Some owners first hire a CPA firm to get the ball rolling, while others hire an attorney firm. Regardless, their mutual expertise is needed for insights into the latest state and federal regulations, as well as ever-changing tax rules.

Beforehand, improving the quality of financial statements is crucial, experts agree. “Consider having them reviewed or audited by a CPA firm,” Ward says. “This may reduce risk from the buyer's perspective.”

Hidden speed bumps and potholes along the route to a successful transition include pension plan options, unfunded liabilities and tax ramifications. Look into the fine-print details behind each one, and explore their multiple options.

“For businesses with multiple owners, make sure there is a buy-sell agreement in place,” Ward says. “If the company has a buy-sell agreement, review it to ensure the information is current, it addresses key issues and is not vaguely written. A buy-sell agreement that relies on a formula to set the price of the business may value it significantly different from its market value.” For example, Ward is working with a business owner who has been approached by a supplier to purchase his company.

“The owner is nearing retirement, but would like to work and retain control of his company for a few more years,” he says. The value of the business represents a significant part of the owner's retirement wealth, and the purchaser will likely have the owner work in the business after the sale to assist in the transition of the owner's knowledge and relationships.
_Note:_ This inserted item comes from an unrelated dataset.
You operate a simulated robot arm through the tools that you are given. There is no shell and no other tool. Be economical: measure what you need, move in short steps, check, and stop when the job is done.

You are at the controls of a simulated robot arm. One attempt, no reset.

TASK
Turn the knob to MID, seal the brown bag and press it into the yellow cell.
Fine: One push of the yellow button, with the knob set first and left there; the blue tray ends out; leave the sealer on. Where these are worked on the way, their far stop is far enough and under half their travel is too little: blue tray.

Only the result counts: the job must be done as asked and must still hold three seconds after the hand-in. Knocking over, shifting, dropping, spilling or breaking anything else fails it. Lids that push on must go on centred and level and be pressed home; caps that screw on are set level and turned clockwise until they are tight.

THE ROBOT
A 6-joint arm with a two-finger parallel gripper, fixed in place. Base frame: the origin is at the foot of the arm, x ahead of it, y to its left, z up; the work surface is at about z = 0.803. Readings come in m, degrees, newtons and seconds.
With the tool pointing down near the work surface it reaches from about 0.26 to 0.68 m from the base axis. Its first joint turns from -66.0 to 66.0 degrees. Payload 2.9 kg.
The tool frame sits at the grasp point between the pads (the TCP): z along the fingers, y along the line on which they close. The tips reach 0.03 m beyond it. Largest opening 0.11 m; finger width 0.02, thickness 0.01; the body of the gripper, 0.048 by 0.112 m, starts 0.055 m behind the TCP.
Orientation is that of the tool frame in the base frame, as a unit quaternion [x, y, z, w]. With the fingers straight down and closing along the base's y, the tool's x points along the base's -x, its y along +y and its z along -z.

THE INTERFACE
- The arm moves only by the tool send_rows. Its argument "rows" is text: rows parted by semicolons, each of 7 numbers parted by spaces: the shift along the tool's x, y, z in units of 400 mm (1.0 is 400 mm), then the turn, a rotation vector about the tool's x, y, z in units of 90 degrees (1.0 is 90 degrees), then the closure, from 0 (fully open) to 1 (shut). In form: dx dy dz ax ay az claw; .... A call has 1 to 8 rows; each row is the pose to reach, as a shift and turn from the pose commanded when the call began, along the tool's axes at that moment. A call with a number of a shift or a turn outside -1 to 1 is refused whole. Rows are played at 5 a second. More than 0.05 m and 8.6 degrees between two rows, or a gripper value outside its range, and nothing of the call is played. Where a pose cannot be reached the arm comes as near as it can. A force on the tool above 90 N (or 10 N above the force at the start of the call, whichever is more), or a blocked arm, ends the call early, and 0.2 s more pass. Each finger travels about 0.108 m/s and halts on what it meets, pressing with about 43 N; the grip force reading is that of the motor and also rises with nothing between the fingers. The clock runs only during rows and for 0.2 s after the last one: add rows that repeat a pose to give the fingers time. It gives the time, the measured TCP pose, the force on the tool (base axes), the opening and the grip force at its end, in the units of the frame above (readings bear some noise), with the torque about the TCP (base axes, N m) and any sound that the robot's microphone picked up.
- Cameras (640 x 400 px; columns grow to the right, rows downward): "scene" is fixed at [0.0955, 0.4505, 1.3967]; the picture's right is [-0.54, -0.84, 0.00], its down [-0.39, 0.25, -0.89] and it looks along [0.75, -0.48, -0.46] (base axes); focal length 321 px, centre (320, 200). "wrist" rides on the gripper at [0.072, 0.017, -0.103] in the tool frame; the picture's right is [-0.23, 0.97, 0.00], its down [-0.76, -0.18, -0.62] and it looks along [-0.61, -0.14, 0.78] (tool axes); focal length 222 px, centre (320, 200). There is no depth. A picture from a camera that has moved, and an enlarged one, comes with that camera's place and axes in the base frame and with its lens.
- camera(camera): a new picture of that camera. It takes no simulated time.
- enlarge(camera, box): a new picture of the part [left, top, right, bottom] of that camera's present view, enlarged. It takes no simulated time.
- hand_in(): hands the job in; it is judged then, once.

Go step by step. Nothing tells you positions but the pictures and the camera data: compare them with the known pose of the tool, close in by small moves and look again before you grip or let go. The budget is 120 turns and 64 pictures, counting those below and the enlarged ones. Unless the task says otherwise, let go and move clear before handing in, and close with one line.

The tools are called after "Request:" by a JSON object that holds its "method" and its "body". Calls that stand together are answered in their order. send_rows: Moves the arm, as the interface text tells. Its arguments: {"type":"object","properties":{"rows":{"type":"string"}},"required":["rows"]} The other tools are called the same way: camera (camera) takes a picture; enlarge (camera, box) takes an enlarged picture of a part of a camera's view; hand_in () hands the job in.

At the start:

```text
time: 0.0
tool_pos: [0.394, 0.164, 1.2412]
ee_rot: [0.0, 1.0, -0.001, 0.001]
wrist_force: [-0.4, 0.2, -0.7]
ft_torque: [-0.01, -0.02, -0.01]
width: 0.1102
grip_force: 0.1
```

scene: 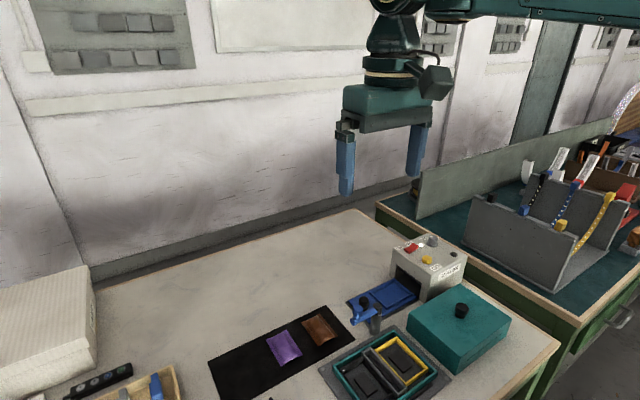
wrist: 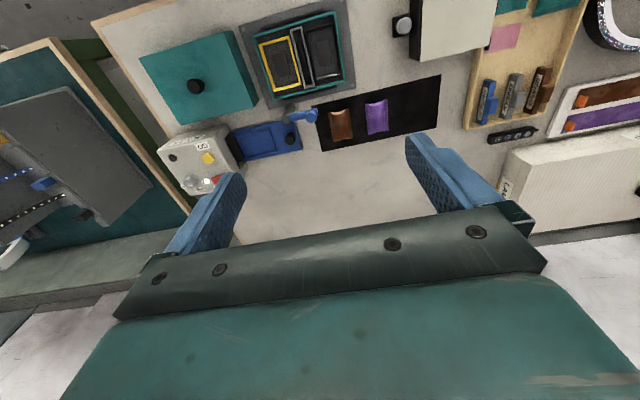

This is a common aspect of most succession plans.

“Although the owner had originally planned to retain control of the company and work for a few more years, this may be his best opportunity to realize the value of his company and fund his retirement,” Ward says.

Many exiting owners view their business as another child in their family, one who has been given daily care and nurturing for decades. “Despite all the business aspects to this issue, it's a very personal decision,” McMahon says.